- **DIRECTIONS FOR THIS TASK**: Report every line below that holds the word "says".

- **DATA**:

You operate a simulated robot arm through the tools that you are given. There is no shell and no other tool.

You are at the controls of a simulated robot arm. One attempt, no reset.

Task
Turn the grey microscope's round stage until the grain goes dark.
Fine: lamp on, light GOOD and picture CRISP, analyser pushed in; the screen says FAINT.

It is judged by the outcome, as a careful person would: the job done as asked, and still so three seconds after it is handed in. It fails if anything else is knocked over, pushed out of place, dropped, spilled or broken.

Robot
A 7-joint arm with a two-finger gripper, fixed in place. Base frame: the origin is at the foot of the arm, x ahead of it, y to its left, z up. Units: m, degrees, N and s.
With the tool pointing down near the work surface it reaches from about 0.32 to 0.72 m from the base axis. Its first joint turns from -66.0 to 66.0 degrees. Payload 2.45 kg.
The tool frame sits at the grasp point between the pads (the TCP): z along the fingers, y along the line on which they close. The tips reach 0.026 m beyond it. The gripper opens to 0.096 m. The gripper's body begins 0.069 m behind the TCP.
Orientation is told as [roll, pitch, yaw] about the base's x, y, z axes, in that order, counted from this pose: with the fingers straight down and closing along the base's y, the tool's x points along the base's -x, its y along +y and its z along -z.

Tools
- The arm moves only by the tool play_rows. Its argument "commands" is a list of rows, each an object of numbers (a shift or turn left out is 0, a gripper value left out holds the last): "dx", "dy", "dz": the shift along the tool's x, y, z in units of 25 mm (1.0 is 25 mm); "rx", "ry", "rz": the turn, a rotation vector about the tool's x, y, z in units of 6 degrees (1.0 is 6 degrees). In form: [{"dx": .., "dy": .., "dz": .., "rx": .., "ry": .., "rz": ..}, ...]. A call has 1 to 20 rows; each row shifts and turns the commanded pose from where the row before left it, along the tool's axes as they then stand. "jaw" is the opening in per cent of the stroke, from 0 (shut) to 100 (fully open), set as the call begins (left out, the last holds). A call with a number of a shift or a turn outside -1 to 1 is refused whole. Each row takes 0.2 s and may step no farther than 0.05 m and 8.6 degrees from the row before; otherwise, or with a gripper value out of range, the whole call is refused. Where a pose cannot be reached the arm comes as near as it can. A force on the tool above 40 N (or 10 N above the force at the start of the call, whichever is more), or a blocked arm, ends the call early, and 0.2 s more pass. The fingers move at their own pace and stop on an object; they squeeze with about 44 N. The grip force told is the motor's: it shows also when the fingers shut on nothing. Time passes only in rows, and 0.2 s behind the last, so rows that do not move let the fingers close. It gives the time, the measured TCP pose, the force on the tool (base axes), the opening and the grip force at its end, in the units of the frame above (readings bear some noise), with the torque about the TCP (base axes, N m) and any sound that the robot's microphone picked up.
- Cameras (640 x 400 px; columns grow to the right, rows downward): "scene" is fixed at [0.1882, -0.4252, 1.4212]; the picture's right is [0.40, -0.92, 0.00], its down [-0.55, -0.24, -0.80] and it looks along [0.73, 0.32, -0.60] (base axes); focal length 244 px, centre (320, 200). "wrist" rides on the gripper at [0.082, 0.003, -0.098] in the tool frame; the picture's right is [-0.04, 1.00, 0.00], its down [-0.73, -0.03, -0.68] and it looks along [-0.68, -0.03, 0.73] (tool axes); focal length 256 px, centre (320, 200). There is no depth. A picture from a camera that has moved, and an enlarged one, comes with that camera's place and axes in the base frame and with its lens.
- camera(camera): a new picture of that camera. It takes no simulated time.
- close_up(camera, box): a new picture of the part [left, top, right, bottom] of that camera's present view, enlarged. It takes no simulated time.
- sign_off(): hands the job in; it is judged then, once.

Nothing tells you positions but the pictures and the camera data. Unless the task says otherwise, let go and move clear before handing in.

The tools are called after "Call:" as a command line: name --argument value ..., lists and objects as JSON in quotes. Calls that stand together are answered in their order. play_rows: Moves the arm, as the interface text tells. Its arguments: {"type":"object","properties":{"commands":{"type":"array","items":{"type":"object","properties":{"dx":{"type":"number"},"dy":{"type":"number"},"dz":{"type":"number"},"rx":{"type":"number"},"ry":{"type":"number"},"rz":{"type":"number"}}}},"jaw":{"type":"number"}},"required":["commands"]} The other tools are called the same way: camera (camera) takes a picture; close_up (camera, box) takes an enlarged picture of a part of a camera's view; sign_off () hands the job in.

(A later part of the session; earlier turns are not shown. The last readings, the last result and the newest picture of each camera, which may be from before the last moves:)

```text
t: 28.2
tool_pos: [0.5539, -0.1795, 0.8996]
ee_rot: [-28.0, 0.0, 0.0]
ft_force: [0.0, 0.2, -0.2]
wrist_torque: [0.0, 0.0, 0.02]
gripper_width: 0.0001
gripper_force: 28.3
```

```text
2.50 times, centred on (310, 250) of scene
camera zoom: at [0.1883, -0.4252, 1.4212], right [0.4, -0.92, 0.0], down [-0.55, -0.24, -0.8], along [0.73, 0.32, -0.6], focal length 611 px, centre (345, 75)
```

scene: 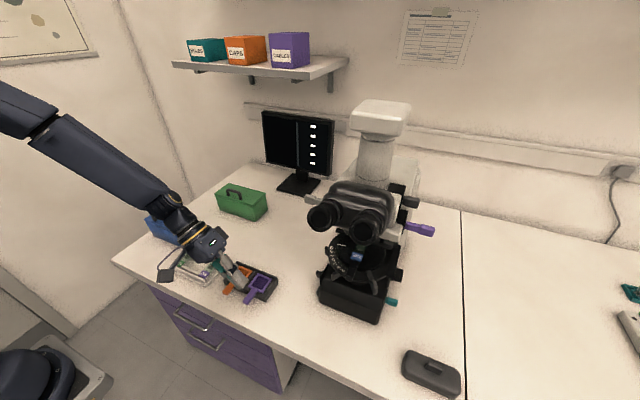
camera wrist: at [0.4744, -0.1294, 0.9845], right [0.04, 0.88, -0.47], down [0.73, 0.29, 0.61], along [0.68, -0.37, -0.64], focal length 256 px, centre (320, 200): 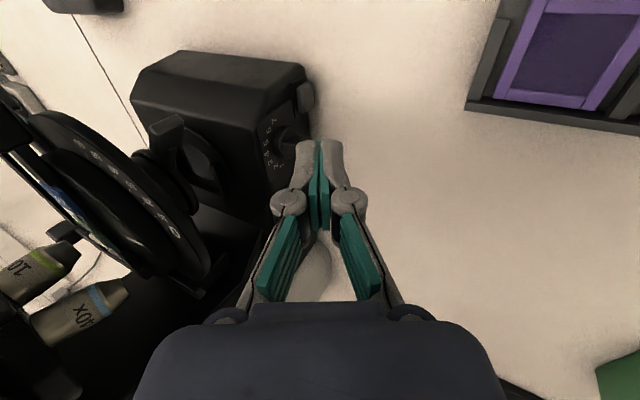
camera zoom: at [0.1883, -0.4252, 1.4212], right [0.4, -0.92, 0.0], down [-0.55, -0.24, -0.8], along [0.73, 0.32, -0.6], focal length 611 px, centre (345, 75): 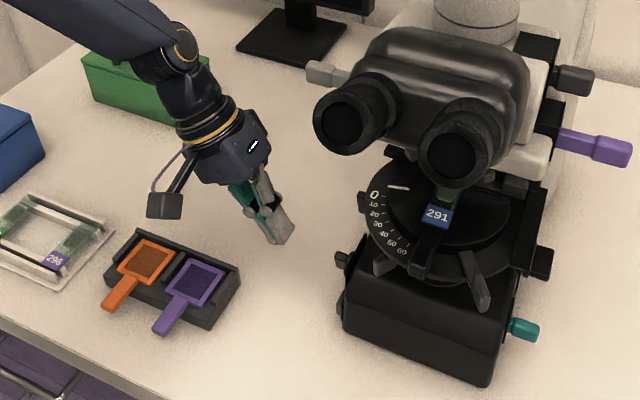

- **EXPECTED OUTPUT**:
Fine: lamp on, light GOOD and picture CRISP, analyser pushed in; the screen says FAINT.
Nothing tells you positions but the pictures and the camera data. Unless the task says otherwise, let go and move clear before handing in.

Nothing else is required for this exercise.